Cette semaine je vous parle notamment d’effet Streisand, d’application iranienne, d’intelligence artificielle et de jeux vidéo.
Les brèves dont on ne parlera (presque) pas :
Internet peut être profondément espiègle avec les “fails”. Récemment, cela se confirme avec le tweet de Tim Cook, le PDG d’Apple, qui félicitait l’équipe victorieuse du Super Bowl avec une photo particulièrement ratée. Qu’elle soit mal cadrée et ne présente aucun intérêt si ce n’est un gazon et une foule au fond c’est une chose, mais c’est surtout la qualité technique qui a fait jaser sur le réseau social.
Cette photographie aurait presque pu passer inaperçue dans le gigantesque flux de tweets du Super Bowl si elle n’avait pas été prise depuis le dernier flagship de la marque : l’iPhone 6. Avec un prix minimum de 600 dollars et un argumentaire marketing très focalisé sur les capacités techniques du téléphone, autant dire que cette photo fait mal à la communication d’Apple. Certains internautes ne se sont d’ailleurs pas gênés de parodier la bourde de Tim Cook :
Au bout d’une heure Tim Cook répond finalement en diffusant une nouvelle photo bien plus nette. Est-ce la fin de l’histoire pour autant ? La photo a depuis été supprimée du compte de l’intéressé. Surtout, les Trolls (terme d’internet pour qualifier les moqueurs), qui avaient directement répondu au tweet ont été bloqués du compte de Tim Cook. Décidément Apple n’aime pas les Buzz qu’elle n’a pas pensés de A à Z. Reste que la photo est désormais sur Internet et il sera pratiquement impossible pour la firme à la pomme de faire disparaître toute trace de cette bêtise. Morale de l’histoire, si vous devez communiquer sur les réseaux sociaux utilisez un samsung prenez le temps de vérifier votre photo avant de la poster.
On continue les brèves de cette revue de presse avec un autre effet Streisand. Pour mémoire l’effet Streisand correspond à un buzz qui aurait très probablement pu être évité si le requérant n’avait pas exigé qu’une photo soit supprimée. Le terme provient du bruit médiatique provoqué par la plainte de Barbra Streisand en 2003 suite à une photo où l’on pouvait voir sa villa. Craignant pour son image, elle exige par le biais d’un procès que la photo soit retirée. Sauf qu’à l’heure d’Internet, la chanteuse n’avait pas prévu que de nombreux médias relaient l’information avec la photo en question comme support visuel. Cette tentative de censure déclenche aussi une réaction spontanée de milliers d’internautes à travers la planète : ils publient, conservent, parodient la photo comme un doigt d’honneur levé contre une atteinte à la liberté d’expression sur Internet.
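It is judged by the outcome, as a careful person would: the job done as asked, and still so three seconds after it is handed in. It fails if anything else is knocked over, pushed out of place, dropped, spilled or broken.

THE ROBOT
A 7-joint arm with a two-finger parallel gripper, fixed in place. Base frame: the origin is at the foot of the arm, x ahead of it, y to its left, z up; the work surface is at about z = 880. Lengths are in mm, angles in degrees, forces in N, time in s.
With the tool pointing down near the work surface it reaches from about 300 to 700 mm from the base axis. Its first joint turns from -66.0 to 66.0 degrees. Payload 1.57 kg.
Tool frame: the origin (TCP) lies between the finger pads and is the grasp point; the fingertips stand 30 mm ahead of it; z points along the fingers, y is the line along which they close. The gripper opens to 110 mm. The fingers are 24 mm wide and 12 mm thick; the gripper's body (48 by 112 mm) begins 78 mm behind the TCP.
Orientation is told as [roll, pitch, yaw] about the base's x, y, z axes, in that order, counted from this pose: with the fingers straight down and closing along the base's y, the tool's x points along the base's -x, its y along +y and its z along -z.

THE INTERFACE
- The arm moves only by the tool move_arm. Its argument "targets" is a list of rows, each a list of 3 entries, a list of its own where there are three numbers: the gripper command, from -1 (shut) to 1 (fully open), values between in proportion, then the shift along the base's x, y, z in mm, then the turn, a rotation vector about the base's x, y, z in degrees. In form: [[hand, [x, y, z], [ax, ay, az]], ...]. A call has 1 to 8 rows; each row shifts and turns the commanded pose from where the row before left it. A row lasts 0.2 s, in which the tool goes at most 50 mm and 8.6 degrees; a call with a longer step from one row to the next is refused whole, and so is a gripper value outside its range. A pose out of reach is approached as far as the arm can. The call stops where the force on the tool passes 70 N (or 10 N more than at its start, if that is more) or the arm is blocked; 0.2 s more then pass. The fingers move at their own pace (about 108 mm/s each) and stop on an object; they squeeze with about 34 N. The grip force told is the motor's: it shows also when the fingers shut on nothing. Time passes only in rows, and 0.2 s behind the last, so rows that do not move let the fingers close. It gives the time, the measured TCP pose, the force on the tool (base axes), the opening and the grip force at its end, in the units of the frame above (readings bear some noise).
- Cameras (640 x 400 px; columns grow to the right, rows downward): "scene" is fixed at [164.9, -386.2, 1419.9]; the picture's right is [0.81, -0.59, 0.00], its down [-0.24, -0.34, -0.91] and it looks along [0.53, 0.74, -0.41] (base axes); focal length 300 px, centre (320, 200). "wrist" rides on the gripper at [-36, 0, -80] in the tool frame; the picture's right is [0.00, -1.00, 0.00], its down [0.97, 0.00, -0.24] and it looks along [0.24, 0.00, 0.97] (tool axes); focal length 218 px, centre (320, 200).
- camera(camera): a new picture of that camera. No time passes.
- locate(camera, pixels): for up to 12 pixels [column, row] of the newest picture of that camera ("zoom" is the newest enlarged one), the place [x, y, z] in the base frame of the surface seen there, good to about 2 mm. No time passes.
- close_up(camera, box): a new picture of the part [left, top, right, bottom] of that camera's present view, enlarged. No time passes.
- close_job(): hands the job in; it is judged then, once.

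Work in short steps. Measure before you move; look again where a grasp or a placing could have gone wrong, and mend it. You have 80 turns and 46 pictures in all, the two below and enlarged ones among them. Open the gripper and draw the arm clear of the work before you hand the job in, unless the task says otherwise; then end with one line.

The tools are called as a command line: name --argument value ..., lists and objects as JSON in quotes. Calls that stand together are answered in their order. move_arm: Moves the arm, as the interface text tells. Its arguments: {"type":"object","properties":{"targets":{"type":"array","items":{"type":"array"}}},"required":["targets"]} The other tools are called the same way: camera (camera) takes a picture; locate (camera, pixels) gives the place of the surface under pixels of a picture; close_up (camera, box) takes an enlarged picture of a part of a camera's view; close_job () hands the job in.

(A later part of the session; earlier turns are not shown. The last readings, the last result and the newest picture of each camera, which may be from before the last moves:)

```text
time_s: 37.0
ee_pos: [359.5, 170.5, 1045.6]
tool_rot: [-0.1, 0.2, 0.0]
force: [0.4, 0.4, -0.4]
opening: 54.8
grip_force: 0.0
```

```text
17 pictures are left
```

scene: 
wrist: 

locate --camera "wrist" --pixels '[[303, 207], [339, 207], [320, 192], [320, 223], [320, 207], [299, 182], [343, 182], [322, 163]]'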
Dans le cas du selfie de Jean-Marie Le Pen pris alors qu’il dormait, le processus est identique. La volonté de l’ancien président du FN de censurer une image dont la portée allait être limitée dans l’espace et le temps déclenche le résultat inverse. En effet, la photo fut relayée une bonne partie du mois de décembre sur des médias français mais aussi étrangers , et elle l’est encore aujourd’hui à chaque étape du procès. Un cercle vicieux ingérable en somme.
Dans le cadre d’une procédure de référé, Jean-Marie Le Pen a réussi à faire reconnaître qu’un selfie pris à son insu, alors qu’il dormait, constituait une atteinte à son droit à l’image. Cependant, alors qu’il réclamait 50 000 euros de dommages et intérêts pour le préjudice moral subi, le Tribunal de Grande Instance (TGI) de Paris a jugé que le cliché n’était « ni dégradant, ni malveillant ». Par conséquent, l’accusé ne devrait payer qu’un euro symbolique pour son acte, en plus des 3 000 € de frais de justice à rembourser. Le TGI demande aussi à Brahim Zaibat de supprimer le selfie dans les 48 heures au risque de devoir payer une amende de 1 000 euros à chaque jour de retard.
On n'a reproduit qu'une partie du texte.